## GIVEN PASSAGE
* * * * *
図1に示す従来の活性炭濾過筒70のように、活性炭粒子73は、内外両層が例えばアクリロニトリル-ブタジエン-スチレン共重合体(Acrylonitrile Butadiene Styrene、ABS)などの高分子又はステンレスなどの金属で製造された網目状構造71と72との間に設けられており、そして、濾過筒の両端は蓋体74、75で閉鎖されている。活性炭粒子73間に隙間があり、ガスが隙間を流れるときに活性炭粒子73の振動を引き起こすことに起因して、活性炭粒子73同士を衝突させて粉末を生じ、粉塵量が増加するとともに活性炭粒子におけるタールなどの物質が浸出してしまう。また、従来の活性炭濾過筒は活性炭粒子73が充填された後の重さが重いので、取替え及び運輸が不便になる。したがって、従来の活性炭濾過筒には改善の余地がある。
* * * * *
## MATERIAL
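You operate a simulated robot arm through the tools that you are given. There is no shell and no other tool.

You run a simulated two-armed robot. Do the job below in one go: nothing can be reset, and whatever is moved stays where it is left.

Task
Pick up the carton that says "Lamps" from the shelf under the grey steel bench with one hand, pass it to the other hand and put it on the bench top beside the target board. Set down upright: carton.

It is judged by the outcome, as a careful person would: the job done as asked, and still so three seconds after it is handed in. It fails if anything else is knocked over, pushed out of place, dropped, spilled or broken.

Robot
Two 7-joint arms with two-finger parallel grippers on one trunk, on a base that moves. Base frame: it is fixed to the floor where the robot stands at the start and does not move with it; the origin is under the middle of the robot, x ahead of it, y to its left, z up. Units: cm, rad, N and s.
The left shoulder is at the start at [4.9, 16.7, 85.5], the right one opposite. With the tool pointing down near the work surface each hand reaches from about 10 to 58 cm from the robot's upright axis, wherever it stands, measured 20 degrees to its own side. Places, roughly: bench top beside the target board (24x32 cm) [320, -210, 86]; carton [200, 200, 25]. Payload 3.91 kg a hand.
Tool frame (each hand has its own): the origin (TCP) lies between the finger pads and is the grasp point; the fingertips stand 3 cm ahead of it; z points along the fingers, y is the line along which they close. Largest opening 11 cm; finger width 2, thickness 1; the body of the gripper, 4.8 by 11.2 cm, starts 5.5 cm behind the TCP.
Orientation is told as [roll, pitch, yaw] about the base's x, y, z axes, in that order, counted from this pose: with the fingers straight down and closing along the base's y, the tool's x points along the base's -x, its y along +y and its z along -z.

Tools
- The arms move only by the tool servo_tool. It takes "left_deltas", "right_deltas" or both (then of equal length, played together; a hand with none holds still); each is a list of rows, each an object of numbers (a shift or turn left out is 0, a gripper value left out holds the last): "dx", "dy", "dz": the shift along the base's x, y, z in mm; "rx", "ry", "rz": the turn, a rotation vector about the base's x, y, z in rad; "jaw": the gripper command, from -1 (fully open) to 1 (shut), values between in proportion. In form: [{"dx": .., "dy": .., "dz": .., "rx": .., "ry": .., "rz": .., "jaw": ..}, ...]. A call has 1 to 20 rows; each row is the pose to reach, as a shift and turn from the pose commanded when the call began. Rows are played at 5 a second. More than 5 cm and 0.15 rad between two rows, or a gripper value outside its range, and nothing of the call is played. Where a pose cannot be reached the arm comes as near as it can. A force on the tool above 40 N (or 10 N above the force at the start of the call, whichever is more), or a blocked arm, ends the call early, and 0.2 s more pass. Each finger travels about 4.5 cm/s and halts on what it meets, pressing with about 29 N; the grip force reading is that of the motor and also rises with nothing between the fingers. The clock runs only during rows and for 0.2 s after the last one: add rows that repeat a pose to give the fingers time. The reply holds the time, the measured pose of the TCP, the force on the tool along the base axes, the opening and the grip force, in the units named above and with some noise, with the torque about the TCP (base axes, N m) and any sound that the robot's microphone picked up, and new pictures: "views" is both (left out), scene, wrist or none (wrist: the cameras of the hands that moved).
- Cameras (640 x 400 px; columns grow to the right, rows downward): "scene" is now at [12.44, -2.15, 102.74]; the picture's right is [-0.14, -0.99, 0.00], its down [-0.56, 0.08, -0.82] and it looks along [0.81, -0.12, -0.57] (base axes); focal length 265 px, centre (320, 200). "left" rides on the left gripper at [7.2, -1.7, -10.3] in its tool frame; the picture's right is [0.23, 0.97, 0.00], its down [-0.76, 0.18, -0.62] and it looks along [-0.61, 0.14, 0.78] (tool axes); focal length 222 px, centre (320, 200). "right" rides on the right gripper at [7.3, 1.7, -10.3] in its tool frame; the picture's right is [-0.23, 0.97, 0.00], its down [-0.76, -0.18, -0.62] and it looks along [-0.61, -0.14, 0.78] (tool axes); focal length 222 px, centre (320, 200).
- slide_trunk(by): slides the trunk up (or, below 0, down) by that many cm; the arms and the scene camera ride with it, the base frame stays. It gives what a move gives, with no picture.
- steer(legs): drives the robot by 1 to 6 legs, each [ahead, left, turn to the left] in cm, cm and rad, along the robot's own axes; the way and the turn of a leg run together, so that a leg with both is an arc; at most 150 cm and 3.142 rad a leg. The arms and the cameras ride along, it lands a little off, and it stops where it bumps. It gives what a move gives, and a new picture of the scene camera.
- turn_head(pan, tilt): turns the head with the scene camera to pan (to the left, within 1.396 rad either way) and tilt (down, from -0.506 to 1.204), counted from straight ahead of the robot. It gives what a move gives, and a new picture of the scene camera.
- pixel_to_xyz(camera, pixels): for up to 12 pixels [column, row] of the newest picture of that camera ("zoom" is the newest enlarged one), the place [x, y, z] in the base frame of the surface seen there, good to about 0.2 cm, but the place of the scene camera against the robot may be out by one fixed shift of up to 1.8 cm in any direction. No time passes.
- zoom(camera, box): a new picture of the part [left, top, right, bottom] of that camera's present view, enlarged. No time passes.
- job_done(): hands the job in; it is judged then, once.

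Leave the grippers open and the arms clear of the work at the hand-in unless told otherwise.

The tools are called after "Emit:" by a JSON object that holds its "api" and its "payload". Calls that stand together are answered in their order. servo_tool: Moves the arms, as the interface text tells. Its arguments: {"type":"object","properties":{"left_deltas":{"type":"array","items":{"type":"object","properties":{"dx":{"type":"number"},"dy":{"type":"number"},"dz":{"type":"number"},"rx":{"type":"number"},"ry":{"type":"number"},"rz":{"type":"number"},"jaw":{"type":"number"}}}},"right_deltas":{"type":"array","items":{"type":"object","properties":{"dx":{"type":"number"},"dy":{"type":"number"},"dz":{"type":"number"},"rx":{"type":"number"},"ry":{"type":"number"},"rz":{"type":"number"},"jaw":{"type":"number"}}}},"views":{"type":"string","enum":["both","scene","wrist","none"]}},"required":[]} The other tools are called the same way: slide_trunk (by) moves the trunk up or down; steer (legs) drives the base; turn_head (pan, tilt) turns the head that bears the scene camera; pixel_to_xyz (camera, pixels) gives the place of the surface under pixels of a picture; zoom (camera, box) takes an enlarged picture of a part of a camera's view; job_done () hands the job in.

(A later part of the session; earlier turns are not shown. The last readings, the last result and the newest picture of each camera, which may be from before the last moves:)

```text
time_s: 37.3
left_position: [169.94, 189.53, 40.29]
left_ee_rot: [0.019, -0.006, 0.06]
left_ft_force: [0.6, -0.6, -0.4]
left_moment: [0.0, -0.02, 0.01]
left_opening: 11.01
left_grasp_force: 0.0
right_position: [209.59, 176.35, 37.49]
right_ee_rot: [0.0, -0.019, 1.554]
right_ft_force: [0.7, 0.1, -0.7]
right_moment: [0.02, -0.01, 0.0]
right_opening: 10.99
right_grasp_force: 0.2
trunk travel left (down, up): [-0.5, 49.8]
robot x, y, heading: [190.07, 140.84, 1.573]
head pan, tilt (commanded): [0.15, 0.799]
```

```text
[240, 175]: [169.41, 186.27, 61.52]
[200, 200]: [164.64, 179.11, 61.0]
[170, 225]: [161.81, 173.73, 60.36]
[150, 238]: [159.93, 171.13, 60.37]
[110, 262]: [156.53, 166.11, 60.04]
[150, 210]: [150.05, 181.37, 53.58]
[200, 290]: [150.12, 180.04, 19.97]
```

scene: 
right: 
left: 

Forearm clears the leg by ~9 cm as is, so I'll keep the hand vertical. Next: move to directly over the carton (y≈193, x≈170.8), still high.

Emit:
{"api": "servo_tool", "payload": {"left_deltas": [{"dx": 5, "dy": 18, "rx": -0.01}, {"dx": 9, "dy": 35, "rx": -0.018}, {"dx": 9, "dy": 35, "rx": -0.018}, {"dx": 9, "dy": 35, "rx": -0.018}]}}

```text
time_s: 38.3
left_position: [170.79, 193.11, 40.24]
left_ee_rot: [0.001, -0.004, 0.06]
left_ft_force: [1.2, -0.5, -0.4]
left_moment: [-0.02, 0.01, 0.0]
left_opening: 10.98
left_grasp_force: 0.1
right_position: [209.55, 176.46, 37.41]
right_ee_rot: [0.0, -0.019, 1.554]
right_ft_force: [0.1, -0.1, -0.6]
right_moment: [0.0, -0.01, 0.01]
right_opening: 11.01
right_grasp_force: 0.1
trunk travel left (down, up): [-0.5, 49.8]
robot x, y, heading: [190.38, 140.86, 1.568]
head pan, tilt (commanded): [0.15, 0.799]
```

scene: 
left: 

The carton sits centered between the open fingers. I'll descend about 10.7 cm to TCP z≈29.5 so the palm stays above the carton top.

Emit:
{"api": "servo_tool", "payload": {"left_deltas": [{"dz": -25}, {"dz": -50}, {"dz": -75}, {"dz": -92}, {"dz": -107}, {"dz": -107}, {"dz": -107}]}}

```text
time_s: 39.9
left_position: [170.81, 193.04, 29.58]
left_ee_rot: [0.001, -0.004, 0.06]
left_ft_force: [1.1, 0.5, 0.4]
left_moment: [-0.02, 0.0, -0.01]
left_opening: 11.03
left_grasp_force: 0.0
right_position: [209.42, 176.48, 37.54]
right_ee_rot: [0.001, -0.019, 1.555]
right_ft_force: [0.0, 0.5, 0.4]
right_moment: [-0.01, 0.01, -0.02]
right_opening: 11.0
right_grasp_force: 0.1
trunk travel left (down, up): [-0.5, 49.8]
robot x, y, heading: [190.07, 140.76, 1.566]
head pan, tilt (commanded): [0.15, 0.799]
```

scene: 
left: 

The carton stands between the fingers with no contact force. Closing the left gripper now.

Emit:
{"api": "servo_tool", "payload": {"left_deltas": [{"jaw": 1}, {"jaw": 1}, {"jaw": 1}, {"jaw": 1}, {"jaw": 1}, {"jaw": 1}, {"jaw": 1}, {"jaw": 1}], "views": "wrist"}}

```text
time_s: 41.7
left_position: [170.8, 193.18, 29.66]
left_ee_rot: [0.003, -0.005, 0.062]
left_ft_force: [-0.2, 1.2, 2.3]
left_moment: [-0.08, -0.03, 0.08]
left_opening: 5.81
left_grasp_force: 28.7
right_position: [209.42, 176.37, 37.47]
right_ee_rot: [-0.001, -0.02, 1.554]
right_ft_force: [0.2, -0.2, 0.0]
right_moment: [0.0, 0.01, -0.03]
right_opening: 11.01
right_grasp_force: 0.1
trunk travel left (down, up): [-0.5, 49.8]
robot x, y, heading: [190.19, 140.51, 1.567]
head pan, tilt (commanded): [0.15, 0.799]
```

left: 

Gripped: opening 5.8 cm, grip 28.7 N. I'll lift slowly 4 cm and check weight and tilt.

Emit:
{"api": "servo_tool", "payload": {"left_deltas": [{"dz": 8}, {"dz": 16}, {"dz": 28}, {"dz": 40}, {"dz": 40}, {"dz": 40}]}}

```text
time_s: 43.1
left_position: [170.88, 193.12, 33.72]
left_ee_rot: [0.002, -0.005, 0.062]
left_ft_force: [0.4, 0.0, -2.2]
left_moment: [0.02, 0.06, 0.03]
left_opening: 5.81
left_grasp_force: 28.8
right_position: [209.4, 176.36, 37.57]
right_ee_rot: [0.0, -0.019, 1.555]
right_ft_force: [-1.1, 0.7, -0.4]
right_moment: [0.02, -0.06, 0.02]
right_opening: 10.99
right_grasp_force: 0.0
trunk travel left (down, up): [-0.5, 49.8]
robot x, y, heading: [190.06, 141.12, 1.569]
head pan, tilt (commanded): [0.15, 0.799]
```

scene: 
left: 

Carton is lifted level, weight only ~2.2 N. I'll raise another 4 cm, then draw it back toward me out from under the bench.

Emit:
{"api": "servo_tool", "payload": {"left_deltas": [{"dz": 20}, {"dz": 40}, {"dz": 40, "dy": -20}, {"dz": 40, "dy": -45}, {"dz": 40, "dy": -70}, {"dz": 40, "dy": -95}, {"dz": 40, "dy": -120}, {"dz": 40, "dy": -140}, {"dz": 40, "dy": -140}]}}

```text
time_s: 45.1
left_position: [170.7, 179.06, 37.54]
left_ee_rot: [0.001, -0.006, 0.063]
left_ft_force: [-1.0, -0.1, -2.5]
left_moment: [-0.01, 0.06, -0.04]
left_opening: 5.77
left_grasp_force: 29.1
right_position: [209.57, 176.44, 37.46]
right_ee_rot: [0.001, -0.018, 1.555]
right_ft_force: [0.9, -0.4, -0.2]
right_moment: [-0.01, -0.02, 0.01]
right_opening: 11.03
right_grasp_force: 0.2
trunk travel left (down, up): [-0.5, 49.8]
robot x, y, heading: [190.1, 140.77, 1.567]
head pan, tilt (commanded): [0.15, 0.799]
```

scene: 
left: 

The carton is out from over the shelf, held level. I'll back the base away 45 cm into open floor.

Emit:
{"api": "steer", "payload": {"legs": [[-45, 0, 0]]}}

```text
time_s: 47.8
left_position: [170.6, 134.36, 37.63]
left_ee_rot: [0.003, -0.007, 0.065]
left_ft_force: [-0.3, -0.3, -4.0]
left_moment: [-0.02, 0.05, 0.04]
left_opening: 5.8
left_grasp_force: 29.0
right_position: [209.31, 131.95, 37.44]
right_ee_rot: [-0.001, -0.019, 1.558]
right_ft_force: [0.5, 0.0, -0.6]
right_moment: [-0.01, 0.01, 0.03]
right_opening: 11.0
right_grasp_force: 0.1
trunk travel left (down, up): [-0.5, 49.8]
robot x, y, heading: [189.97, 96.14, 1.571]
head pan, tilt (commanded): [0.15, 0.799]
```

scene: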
* * * * *
## WORK TO BE COMPLETED
Continue the given passage from where it stops.

## RESPONSE
【発明の概要】
【0004】
本発明の目的は、低粉塵であり、取り替えやすく、濾過材を節約し、運輸し貯蔵しやすいなどの利点を有する、筒状濾過装置を提供することにある。
【0005】
本発明の別の目的は、低粉塵であり、保守しやすいなどの利点を有する、筒状濾過装置を含む濾過システムを提供することにある。
【0006】
本発明の別の目的は、低粉塵であり、取り替えやすく、濾過材を節約し、運輸し貯蔵しやすいなどの利点を有する、筒状濾過装置の用途を提供することにある。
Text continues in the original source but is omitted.